The Forward Case: The Agent Economy
Egan’s most speculative argument is about AI agents, and it should be read as a projection, not a fact. “Agent transaction volume will exceed that of humans in five years,” he said. The mechanism he describes is genuinely interesting: agents spawning sub-agents, those sub-agents transacting with other sub-agents, each one immediately redeploying funds it receives, which requires instant, irreversible settlement. Credit networks built around reversibility don’t fit that model, because a payment that can be clawed back can’t be instantly redeployed with certainty.
That’s the structural case for why blockchain settlement specifically suits an agentic economy, and it’s a coherent one. But the five-year timeline and the scale of agent transactions are forecasts. The logic of why blockchains fit agent payments is sound; whether agent volume actually overtakes human volume on that schedule is unknowable today.
The Honest Counter
Two caveats keep this grounded. First, much of the bullish framing comes from a Polygon executive speaking at a crypto conference, so the competitive claims, that Polygon is already the dominant chain, or that rivals’ volume is largely wash trading, are his view and Polygon’s positioning, not settled fact. The $80 billion volume figure and the non-USD share are specific, checkable claims; the “we’re winning” framing around them is advocacy.

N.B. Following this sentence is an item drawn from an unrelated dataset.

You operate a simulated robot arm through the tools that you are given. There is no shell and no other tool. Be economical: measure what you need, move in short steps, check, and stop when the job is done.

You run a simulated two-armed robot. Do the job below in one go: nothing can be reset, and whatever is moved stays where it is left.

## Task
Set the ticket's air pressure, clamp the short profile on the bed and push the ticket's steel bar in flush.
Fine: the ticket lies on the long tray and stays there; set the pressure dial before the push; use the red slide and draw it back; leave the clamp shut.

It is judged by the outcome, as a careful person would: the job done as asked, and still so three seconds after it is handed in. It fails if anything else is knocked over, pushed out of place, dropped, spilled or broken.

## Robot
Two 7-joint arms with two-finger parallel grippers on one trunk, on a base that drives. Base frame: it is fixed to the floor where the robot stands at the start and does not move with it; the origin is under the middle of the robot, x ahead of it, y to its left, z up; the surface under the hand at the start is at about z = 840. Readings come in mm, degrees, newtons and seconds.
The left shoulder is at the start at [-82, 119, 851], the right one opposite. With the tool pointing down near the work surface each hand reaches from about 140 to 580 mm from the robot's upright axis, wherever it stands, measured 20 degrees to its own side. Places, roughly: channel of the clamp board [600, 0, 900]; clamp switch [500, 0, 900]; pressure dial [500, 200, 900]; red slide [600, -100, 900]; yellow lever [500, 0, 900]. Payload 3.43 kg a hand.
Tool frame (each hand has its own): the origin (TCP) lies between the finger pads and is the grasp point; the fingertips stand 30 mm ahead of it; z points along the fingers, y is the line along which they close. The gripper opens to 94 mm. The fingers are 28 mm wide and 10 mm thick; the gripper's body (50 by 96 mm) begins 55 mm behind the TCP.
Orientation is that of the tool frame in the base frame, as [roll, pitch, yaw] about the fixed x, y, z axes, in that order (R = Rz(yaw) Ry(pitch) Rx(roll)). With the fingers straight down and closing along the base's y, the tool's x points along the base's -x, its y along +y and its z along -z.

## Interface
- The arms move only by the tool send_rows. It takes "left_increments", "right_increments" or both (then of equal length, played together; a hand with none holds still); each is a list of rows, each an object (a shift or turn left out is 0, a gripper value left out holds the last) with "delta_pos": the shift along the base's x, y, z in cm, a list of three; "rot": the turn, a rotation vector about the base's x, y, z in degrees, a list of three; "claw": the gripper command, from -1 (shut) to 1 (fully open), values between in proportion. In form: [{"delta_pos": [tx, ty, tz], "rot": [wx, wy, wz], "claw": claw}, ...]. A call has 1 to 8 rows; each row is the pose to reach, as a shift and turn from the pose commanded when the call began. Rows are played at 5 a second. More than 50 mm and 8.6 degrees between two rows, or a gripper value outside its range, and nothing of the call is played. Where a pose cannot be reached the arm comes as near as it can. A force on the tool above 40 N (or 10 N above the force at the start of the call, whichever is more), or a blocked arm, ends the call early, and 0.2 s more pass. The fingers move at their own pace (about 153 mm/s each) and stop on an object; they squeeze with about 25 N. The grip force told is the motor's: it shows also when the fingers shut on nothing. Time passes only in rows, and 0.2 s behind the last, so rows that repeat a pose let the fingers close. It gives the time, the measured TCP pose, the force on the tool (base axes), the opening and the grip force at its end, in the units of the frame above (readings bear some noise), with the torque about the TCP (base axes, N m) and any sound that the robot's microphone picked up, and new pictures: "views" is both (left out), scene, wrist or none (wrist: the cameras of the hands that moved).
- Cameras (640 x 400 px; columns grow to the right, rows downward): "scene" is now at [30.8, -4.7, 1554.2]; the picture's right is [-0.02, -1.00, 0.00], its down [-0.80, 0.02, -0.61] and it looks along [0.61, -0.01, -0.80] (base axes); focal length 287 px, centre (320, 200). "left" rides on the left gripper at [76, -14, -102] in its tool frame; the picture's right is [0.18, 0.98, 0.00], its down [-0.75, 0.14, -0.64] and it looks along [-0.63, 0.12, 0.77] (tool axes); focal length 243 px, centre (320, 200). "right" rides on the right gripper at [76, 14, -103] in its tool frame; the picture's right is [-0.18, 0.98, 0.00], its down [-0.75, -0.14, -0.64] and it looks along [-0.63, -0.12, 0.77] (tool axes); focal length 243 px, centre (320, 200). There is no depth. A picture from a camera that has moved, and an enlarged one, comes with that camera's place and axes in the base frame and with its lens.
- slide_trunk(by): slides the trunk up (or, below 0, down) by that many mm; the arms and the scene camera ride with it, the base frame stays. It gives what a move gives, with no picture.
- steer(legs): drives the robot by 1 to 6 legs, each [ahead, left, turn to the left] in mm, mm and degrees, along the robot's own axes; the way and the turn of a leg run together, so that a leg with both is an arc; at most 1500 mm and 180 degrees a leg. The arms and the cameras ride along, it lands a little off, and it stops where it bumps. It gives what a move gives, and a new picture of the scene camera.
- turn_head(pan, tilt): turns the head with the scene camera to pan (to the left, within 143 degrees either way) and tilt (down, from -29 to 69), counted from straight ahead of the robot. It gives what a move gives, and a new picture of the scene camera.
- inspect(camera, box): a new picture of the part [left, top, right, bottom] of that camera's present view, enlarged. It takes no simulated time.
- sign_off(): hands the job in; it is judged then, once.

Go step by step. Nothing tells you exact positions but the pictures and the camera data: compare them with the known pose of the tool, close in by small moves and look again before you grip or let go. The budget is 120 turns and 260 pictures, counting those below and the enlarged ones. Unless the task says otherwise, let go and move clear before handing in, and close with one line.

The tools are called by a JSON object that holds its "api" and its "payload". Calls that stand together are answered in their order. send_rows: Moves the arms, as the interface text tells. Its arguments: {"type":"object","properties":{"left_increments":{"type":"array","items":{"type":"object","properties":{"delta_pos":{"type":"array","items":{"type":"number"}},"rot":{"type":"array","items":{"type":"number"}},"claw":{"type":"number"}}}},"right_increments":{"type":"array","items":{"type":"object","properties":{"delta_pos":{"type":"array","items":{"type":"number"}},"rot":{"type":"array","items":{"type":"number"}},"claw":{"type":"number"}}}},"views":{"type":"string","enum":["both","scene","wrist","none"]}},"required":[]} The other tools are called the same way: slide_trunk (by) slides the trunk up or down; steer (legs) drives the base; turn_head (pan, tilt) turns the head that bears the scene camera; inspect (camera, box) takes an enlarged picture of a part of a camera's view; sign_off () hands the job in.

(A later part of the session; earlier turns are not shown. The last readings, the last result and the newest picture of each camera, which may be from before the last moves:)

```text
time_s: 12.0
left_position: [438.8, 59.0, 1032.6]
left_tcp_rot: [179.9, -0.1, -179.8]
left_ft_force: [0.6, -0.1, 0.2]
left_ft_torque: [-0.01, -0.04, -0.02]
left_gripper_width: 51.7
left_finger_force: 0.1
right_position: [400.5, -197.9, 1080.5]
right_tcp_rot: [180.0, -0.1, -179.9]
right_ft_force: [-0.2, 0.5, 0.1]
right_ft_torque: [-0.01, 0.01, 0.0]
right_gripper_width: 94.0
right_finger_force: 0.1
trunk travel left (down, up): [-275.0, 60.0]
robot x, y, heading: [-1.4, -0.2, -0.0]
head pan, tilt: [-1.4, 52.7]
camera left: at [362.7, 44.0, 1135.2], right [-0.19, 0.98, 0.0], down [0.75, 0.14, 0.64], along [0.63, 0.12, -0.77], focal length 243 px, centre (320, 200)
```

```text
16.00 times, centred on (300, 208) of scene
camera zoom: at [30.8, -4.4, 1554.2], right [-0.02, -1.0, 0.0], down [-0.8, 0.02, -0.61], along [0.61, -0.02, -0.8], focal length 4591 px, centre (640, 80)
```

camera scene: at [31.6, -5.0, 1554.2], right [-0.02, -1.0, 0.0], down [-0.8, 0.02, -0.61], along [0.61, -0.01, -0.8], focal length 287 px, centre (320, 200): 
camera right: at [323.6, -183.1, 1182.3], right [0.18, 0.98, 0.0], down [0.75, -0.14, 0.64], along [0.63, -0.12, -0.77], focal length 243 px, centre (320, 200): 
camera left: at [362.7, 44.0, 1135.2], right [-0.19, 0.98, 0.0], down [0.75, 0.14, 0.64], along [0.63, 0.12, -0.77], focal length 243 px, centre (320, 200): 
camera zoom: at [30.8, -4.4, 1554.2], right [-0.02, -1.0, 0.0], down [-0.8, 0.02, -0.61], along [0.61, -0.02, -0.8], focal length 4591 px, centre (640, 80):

Second, the genuine open question is concentration. The stablecoin market today is dominated by the USDT and USDC duopoly, and whether the non-USD, multi-chain diversification Egan describes actually broadens that, or whether stablecoins stay concentrated in a few dollar-pegged giants, is genuinely uncertain. The core thesis, that money movement is crypto’s killer use case, looks increasingly hard to argue with. Which chains and which currencies capture it is the part still being decided.